--- BEGIN ---
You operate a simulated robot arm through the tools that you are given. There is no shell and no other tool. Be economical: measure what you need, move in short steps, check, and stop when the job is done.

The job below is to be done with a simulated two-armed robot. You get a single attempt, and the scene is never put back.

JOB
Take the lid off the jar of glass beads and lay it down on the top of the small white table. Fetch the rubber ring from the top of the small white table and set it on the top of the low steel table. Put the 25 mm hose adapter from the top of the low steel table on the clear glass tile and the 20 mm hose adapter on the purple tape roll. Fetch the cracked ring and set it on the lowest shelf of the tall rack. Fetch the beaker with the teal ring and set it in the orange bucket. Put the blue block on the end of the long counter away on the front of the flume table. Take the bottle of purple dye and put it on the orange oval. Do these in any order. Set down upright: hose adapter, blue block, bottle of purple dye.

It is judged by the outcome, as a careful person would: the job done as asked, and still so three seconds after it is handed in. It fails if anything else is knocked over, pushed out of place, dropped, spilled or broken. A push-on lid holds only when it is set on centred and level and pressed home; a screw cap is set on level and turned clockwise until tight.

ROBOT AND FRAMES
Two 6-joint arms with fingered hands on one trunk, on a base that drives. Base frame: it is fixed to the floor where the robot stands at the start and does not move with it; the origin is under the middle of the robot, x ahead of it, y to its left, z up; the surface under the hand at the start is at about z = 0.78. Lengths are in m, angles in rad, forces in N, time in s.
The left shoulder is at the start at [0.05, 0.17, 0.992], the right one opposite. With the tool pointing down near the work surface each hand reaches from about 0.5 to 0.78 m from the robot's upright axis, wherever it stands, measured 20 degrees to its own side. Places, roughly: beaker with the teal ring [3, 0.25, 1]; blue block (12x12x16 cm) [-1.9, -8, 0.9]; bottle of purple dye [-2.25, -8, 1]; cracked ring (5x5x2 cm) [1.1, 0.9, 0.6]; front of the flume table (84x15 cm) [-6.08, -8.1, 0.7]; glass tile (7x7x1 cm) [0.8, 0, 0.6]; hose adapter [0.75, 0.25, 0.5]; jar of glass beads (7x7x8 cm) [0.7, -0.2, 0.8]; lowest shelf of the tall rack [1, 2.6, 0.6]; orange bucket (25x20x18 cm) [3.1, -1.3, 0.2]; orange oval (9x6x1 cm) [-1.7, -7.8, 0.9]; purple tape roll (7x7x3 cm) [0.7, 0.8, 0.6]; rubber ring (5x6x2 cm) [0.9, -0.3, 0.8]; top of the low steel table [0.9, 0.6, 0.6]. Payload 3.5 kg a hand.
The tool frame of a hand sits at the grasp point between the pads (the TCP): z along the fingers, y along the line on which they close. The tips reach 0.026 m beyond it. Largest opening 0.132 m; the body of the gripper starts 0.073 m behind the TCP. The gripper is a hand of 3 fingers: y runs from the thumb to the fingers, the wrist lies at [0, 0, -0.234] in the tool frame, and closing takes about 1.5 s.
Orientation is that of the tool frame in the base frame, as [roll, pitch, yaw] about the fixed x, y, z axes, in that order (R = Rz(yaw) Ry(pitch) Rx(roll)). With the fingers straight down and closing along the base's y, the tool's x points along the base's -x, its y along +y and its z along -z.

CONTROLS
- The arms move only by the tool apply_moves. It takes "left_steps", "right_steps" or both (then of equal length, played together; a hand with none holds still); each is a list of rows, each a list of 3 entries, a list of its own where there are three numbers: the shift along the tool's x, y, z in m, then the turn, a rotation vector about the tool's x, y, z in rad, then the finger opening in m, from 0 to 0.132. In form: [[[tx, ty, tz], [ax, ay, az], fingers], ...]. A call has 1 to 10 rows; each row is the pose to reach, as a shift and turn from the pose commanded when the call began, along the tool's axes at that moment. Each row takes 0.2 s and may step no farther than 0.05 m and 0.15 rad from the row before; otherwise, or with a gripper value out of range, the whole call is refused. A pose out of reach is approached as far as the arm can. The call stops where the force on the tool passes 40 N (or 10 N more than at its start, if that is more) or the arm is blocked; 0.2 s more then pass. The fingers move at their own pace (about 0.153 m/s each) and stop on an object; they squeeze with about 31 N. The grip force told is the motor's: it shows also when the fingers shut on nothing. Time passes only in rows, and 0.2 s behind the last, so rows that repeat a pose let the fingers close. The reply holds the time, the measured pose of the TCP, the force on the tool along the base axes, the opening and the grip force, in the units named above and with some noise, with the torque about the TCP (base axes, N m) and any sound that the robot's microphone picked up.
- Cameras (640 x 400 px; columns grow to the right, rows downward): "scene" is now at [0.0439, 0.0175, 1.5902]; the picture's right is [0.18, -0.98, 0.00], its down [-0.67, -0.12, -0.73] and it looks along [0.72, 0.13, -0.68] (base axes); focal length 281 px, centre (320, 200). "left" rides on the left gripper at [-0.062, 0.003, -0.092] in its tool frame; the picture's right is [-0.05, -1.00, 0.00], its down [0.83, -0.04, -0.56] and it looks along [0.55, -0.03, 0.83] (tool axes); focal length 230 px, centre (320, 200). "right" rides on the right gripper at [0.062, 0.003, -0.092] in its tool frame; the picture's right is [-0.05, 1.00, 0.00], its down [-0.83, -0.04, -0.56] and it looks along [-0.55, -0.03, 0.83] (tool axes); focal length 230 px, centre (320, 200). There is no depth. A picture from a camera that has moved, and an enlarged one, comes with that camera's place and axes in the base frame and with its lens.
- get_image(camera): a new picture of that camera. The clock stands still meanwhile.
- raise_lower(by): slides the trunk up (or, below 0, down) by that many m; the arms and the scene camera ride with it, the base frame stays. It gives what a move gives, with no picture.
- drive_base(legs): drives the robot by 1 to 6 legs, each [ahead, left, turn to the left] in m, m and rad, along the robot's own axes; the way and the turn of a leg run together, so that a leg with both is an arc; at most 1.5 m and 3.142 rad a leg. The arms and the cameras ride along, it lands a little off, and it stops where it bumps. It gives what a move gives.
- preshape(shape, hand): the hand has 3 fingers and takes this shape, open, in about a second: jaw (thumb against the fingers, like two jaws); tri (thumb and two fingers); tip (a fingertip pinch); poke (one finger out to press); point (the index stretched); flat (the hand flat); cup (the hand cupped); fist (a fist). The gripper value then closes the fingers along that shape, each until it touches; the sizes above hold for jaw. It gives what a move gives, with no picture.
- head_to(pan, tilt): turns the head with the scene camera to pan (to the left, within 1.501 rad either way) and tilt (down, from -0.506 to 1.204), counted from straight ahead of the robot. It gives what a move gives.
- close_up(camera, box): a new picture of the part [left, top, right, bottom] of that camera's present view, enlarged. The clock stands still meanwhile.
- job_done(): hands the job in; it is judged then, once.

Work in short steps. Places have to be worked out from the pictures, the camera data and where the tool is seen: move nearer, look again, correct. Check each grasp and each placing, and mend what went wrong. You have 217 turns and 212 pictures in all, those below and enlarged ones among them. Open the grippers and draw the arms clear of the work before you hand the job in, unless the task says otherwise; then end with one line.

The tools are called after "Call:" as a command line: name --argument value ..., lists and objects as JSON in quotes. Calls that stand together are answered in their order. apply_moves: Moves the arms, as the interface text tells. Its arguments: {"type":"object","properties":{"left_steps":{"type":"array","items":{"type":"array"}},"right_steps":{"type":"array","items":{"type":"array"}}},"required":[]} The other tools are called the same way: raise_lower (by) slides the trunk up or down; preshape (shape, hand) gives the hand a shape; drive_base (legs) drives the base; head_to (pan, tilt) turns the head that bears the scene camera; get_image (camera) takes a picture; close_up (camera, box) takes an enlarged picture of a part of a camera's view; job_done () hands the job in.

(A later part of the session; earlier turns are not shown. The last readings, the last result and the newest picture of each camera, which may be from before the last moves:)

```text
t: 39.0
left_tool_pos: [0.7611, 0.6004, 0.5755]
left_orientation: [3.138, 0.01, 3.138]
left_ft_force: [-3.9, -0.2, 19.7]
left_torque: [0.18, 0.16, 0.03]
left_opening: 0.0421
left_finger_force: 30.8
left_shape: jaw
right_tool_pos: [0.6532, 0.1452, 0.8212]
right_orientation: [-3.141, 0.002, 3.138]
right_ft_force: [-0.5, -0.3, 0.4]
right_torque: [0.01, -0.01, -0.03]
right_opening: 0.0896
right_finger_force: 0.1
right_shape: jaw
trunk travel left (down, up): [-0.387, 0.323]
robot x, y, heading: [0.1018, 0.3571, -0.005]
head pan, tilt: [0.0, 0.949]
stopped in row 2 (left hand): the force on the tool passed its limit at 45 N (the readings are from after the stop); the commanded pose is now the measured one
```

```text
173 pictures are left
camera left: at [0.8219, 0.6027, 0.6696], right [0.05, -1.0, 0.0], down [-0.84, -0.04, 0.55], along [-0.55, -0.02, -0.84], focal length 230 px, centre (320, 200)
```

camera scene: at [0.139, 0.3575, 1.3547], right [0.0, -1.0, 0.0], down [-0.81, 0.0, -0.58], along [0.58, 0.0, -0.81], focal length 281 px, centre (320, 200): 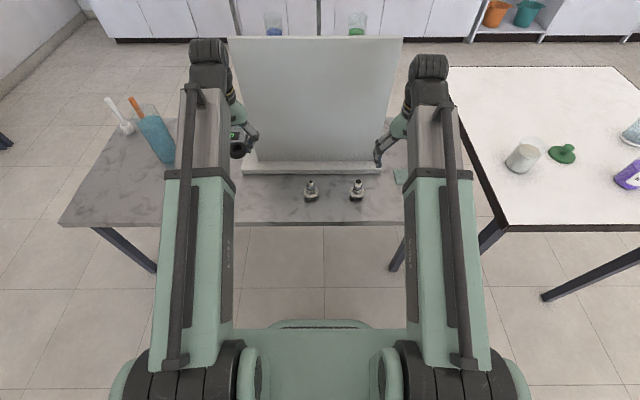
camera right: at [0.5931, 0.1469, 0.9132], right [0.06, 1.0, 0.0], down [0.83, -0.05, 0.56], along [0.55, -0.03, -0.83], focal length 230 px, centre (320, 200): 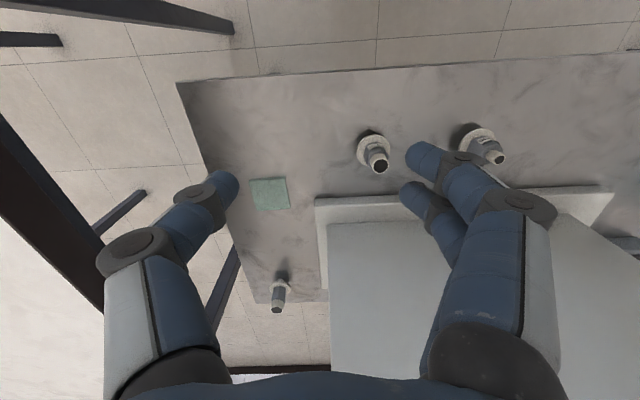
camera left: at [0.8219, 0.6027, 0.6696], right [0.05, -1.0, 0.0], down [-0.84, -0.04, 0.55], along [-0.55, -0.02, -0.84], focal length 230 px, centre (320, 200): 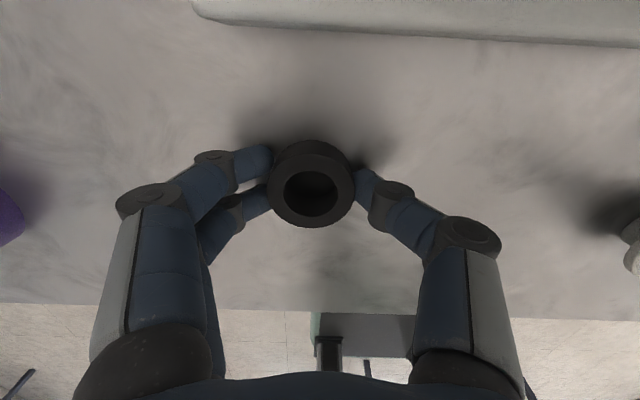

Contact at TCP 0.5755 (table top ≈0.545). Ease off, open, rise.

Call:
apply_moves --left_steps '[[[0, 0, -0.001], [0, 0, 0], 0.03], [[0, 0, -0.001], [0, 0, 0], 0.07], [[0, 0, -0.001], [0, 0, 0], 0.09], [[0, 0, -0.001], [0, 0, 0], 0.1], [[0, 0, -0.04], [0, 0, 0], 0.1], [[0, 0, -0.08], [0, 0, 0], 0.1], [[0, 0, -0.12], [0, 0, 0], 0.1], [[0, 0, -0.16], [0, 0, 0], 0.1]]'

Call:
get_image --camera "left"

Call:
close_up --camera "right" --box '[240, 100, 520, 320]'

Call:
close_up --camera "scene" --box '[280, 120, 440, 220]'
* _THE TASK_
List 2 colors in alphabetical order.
--- END ---
* _THE TASK_
In this exercise, copy only the lines from the opening line of the material through the line where "Take the lid" appears.

* _OUTPUT FOR THIS TASK_
You operate a simulated robot arm through the tools that you are given. There is no shell and no other tool. Be economical: measure what you need, move in short steps, check, and stop when the job is done.

The job below is to be done with a simulated two-armed robot. You get a single attempt, and the scene is never put back.

JOB
Take the lid off the jar of glass beads and lay it down on the top of the small white table. Fetch the rubber ring from the top of the small white table and set it on the top of the low steel table. Put the 25 mm hose adapter from the top of the low steel table on the clear glass tile and the 20 mm hose adapter on the purple tape roll. Fetch the cracked ring and set it on the lowest shelf of the tall rack. Fetch the beaker with the teal ring and set it in the orange bucket. Put the blue block on the end of the long counter away on the front of the flume table. Take the bottle of purple dye and put it on the orange oval. Do these in any order. Set down upright: hose adapter, blue block, bottle of purple dye.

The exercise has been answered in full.